The result of the election was a second consecutive hung parliament, with the Australian Labor Party forming minority government after receiving the support of independent Peter Wellington. This election was the first in which One Nation Party supporters were elected into state Parliament, with the controversial party winning 11 seats. With nearly 23% of the vote, One Nation gained a higher percentage of the vote than any other third party (non-Labor or Coalition) in any State or Territory since Federation. This was also the only election where a third party has gained more votes than both the Liberal and National parties (considered separately). As a result of the high One Nation vote, any 2PP result would have been virtually meaningless and was not counted.
A few months after the election, the One Nation member for Mulgrave Charles Rappolt resigned, and the Australian Labor Party candidate won the subsequent by-election, resulting in the ALP holding a majority in the Legislative Assembly.
The fact that the Coalition Government came to office as a direct result of the 1996 Mundingburra by-election instead of the general election the previous year and that it was not elected in its own right at the 1998 election meant that the 1998 election was fourth consecutive election victory for the ALP having won every general election since 1989.

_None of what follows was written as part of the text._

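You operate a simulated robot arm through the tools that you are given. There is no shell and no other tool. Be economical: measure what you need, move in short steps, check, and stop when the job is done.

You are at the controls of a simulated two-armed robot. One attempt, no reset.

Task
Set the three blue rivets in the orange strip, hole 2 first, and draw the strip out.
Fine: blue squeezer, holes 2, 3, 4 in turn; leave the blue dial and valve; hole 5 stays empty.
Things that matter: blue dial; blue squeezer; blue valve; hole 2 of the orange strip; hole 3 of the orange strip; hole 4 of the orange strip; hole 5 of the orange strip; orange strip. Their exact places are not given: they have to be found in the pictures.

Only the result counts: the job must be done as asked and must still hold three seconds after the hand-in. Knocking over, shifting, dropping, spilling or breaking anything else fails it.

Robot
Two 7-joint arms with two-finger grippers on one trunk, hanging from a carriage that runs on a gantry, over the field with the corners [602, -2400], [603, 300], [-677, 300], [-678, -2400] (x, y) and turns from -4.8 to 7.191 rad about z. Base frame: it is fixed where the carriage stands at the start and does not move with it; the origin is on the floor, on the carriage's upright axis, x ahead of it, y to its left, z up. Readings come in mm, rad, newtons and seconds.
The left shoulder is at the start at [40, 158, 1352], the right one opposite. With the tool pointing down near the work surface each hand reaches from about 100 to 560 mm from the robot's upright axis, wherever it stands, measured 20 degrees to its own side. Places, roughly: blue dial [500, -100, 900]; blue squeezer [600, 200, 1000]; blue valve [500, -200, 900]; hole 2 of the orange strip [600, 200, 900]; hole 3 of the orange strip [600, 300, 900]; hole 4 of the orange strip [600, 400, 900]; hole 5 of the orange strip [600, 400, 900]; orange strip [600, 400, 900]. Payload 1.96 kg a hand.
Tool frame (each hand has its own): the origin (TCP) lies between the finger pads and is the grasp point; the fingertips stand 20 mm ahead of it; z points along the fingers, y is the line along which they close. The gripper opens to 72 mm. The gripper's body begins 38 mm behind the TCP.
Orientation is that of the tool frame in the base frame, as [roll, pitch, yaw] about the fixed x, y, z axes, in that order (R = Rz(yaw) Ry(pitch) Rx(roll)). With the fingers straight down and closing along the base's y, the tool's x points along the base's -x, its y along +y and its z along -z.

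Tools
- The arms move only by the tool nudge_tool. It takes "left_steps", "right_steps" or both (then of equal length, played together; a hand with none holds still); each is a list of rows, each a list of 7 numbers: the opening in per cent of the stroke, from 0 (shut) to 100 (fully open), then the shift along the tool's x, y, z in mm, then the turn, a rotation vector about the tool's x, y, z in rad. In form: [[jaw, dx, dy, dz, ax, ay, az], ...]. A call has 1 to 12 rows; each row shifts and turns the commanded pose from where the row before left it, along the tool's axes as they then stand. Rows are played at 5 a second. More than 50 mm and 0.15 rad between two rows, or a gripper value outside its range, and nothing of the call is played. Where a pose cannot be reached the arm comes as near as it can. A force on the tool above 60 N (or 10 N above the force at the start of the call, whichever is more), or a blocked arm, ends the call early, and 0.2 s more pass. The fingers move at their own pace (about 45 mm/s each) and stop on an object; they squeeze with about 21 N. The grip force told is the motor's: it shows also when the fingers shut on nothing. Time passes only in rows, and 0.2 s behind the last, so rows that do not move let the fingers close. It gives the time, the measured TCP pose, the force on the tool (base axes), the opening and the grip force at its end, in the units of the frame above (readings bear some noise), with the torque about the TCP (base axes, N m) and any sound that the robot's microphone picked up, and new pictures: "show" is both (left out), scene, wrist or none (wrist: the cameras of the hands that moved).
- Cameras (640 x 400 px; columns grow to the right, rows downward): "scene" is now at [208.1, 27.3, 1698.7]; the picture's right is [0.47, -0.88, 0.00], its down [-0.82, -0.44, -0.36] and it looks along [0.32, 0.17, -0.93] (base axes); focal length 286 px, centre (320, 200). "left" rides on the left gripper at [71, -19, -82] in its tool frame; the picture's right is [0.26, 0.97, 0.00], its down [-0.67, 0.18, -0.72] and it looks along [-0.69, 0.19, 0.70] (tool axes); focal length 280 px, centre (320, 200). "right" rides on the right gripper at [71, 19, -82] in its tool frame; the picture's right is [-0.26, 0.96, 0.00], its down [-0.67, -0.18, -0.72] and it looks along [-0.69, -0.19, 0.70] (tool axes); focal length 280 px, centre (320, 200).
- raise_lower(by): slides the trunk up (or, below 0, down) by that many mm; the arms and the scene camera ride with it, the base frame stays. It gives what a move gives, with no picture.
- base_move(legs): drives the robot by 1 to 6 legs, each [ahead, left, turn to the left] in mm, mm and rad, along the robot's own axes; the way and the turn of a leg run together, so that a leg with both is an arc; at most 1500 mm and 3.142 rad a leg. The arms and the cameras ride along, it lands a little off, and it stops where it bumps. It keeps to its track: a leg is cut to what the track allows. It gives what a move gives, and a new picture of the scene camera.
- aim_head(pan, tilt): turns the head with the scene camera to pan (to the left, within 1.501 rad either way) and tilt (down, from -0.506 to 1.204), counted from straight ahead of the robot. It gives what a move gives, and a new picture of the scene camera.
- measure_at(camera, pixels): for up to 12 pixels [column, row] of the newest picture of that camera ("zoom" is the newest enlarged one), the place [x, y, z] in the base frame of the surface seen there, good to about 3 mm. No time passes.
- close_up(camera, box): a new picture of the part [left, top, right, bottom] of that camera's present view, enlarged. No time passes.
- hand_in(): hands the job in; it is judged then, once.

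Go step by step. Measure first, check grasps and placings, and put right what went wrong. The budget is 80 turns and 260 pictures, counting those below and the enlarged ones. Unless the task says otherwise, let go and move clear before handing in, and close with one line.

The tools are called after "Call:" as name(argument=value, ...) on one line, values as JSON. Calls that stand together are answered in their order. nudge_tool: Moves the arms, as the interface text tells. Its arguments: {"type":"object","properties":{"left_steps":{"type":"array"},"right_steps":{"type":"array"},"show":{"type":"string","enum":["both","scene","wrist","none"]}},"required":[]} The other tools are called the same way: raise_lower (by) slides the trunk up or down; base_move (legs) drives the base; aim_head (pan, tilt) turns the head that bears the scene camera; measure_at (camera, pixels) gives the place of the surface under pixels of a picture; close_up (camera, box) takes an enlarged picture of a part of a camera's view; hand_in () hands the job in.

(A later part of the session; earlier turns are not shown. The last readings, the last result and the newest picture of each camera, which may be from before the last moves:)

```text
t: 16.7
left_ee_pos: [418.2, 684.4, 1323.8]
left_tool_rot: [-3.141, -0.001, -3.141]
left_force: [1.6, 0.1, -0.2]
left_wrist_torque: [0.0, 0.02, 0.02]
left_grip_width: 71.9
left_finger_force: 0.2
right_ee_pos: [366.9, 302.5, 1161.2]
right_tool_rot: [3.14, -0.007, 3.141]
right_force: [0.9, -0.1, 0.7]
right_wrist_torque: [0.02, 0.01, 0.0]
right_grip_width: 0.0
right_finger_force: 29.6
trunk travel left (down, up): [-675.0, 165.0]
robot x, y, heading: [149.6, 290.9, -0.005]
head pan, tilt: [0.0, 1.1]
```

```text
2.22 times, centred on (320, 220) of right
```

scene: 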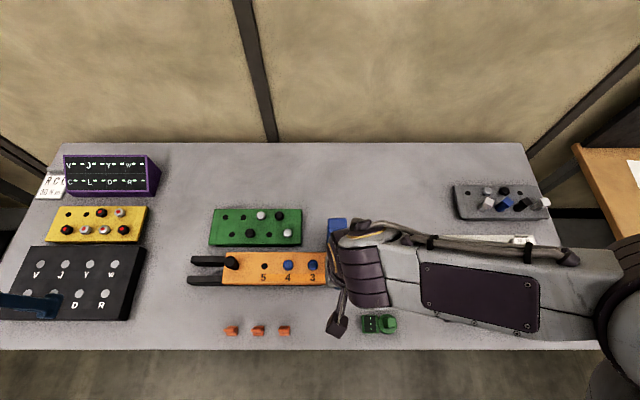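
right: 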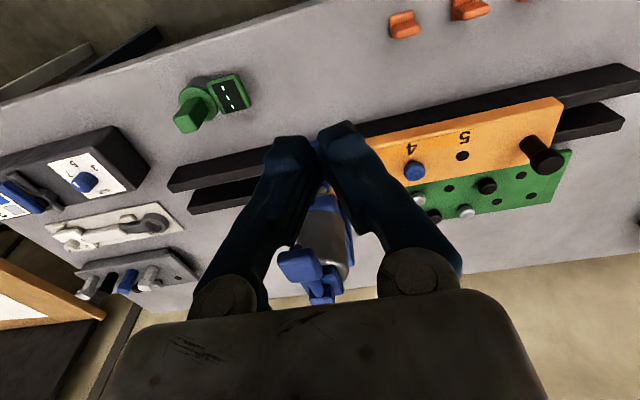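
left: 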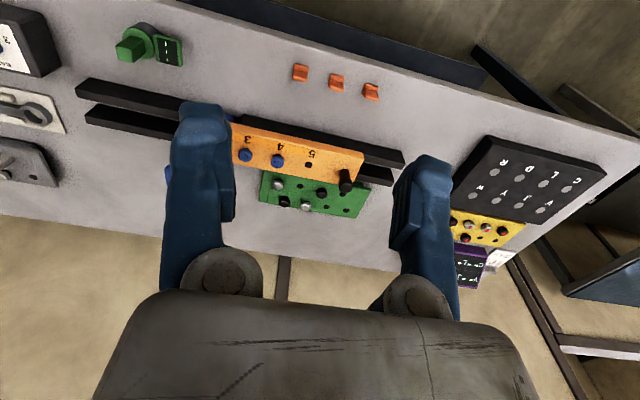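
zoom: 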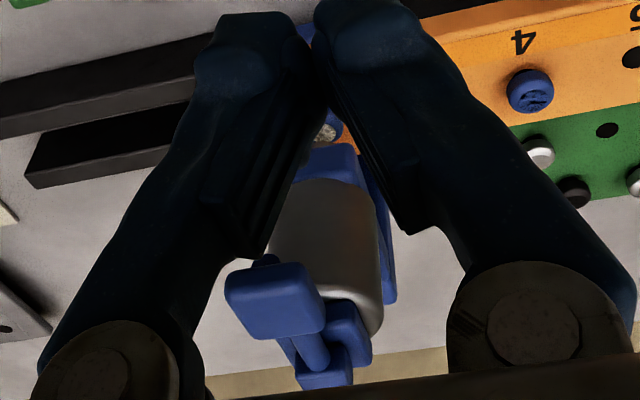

The previous state election had resulted in one of the narrowest margins of any Australian election. The Goss government briefly clung to life by a single seat; however, the Court of Disputed Returns ordered a new election in the disputed seat of Mundingburra. This by-election was won by the Liberal Party; Independent MLA Liz Cunningham announced her support for a National-Liberal coalition government, and Rob Borbidge was appointed as Premier.
The Borbidge government's popularity suffered in the later part of its term due to the federal Howard government's GST plans. Seeking to create a more definite majority, Borbidge called a new election on 19 May 1998. Although early polling showed the government to be strongly competitive with Labor, led by Peter Beattie, later polls saw Labor gain a substantial lead.
However, the debate between the two parties was rapidly sidelined by One Nation's emerging support. Formed in 1997 by federal Independent MP for OxleyPauline Hanson, One Nation gained significant support on a platform of economic nationalism, anti-immigration sentiments and opposition to native title. One Nation stood candidates in 79 seats, all largely political novices. The issue of preference allocations to One Nation, under Queensland's optional preferential voting (OPV) system, became a major campaign issue, with eventual poor results for the Liberals attributed to opposition from many of their traditional voters over their decision not to put One Nation last on preferences.
Although the Coalition Government initially enjoyed strong levels of support subsequent to assuming office in 1996, support was quickly lost. From 1997, Labor opened a consistent, albeit narrow, lead in the polls and by 1998 Labor was enjoying a commanding lead. The Coalition was eventually disadvantaged by what was commonly deemed to be poor government performance and the rapid rise of One Nation support, which under the state's optional preferential voting, fractured the Conservative vote. The Coalition vote significantly plummeted, whilst Labor essentially withstood the swing to One Nation.